A Southeast Missouri doctor is taking advantage of stem-cell technology to treat his patients' wounds and getting results faster than any treatment he's used in the past.
Last year, Dr. Hugh Protzel of Foot and Ankle Centers of Southeast Missouri began offering a product called Grafix to his patients, which is essentially cryopreserved human placental tissue.
"It's a membrane. It's the thinnest thing you've ever seen in your life; it's just a few cells thick," Protzel said.
He uses it to treat patients with chronic wounds -- most often foot ulcers brought about by diabetes.
"It revitalizes the whole wound," he said.
Previously stagnant ulcers, making no progress toward healing, will "become active again," Protzel said.
The treatment not only speeds the healing process, but unlike other treatments, it is applied weekly rather than daily, he said.
"You put it on in the office, and they come back in the next week with the same bandage on." Protzel said.
"Diabetic wounds on the foot are an interesting challenge because you can't keep people off [their feet]," Protzel said.
Ulcers tend to take at least 10 weeks to heal, often more, while using traditional methods of treatment. Grafix, he said, "works in half the time."
The phrase "stem cells" often can conjure concerns about using embryonic tissue, but Protzel said the product is derived from placenta voluntarily donated after live births.
"It works great, and it's ethical," Protzel said. Otherwise, he said, "there's no way I'd go for that. This is completely above board, and we're fortunate to have it available."
Protzel said he learned about the treatment last year during a podiatry conference, where he tested the product and found it easy to work with, so he decided to try it right away.

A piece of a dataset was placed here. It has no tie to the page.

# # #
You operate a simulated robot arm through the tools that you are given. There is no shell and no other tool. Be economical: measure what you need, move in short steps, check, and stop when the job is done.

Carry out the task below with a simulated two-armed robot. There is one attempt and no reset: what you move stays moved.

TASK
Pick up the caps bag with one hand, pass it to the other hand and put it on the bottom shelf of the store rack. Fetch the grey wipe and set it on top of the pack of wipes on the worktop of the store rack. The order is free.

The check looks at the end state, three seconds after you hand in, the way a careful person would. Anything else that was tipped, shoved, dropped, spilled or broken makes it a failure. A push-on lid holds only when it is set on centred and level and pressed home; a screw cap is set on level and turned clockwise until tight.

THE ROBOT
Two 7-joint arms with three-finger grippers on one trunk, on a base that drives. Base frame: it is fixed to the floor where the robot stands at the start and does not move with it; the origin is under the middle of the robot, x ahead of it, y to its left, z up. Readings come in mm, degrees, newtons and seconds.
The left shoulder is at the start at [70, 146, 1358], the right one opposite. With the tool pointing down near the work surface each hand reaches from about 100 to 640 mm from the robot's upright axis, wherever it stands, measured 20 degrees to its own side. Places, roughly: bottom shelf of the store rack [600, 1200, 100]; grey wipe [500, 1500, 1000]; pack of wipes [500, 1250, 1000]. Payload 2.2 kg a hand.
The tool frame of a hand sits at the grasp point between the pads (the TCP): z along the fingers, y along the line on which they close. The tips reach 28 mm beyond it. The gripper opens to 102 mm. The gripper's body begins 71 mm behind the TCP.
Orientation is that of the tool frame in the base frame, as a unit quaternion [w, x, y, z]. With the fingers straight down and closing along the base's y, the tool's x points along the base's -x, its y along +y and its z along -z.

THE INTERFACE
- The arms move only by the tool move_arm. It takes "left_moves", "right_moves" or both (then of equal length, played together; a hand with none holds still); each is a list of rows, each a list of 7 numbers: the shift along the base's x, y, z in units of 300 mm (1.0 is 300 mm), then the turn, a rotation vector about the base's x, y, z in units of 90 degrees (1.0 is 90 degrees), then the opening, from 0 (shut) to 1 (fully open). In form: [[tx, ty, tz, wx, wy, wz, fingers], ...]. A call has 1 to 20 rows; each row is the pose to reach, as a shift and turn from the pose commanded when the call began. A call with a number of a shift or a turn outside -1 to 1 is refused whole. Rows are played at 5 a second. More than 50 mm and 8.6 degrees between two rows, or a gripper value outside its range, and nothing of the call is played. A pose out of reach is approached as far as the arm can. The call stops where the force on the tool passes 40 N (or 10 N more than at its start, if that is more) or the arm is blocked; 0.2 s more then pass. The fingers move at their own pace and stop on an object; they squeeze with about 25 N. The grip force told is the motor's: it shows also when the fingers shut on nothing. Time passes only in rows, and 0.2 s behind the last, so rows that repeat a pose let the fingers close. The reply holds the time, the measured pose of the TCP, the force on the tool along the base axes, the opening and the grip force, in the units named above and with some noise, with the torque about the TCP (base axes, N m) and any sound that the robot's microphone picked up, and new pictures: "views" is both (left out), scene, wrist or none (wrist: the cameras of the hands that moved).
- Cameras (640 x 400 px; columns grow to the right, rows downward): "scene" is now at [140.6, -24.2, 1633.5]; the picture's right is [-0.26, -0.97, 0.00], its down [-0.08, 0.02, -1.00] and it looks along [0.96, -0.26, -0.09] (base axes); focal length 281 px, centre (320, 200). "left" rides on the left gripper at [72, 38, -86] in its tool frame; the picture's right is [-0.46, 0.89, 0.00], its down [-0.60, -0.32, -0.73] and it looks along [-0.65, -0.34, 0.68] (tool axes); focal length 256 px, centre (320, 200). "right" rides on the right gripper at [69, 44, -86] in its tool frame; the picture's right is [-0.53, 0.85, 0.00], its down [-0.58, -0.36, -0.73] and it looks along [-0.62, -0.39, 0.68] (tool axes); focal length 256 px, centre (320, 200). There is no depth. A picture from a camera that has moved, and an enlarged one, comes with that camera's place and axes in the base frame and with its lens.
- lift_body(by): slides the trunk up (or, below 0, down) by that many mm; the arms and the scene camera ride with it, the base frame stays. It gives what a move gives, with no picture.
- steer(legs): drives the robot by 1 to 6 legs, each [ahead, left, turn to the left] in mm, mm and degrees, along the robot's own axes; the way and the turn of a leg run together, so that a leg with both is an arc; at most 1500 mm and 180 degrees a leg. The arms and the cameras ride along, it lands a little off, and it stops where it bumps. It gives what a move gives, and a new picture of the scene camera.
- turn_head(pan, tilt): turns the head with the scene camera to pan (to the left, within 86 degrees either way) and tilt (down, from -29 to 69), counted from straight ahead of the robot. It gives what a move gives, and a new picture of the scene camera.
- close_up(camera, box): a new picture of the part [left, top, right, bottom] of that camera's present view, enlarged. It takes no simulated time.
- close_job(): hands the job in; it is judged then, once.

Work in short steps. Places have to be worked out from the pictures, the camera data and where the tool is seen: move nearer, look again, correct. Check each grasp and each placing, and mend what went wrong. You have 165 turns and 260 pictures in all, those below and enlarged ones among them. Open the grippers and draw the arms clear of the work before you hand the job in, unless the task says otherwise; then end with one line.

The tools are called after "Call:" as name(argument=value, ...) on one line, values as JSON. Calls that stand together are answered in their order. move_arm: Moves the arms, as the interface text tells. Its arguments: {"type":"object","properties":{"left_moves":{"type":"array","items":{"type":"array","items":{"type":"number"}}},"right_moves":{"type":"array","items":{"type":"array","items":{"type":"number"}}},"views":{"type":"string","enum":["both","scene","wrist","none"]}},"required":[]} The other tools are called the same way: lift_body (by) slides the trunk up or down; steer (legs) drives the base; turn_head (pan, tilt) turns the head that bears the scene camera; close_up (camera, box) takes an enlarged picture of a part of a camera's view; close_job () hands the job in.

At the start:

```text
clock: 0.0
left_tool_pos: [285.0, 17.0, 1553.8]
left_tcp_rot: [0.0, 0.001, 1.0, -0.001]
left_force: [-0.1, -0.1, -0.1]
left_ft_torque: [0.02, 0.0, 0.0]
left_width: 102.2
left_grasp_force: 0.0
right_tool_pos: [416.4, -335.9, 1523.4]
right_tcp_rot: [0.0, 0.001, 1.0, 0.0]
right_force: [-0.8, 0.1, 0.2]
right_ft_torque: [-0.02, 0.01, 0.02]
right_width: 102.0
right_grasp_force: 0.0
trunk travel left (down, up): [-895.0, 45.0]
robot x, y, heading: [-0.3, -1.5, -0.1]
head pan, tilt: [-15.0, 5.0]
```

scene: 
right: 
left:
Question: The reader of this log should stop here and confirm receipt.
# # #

One of the first patients he treated with Grafix had undergone a trans-metatarsal amputation -- part of his foot was removed. The wound, he said, normally would have been closed using skin from the bottom of the foot. But in this case, that wasn't possible. So instead he used Grafix.
"We healed that in just couple of months," Protzel said. "That was one of the first ones; it was amazing."
More than a year later, Protzel's patients continue to find success with the product, though they are sometimes surprised to learn about the method.
"I couldn't believe how I was going to be treated," said Barb Tyler, a patient of Protzel's who is undergoing treatment for a diabetic foot ulcer. "It was quite an experience."
The membrane arrives at the office packed in dry ice, then is thawed and rehydrated in saline.
"You wait for it to defrost; they measure it down to the nth degree," Tyler said. "It's amazing."
"You can actually work with it and manipulate it to the shape that you want of the wound with tweezers," Protzel said. "So that's how it applied."
The treatment, Tyler said, is cool but pleasing, because the wound, until that point wrapped up in bandages, is hot.
"I just sit up there in a big blue chair, and they fix me up. And I trust them," Tyler said.
Tyler is on her fifth or sixth week of treatment, and she expects it to be complete soon.
"It's healing up, and I hope we're at the end so I can wear two shoes," she said. "Because you know, hon, it's getting cold outside."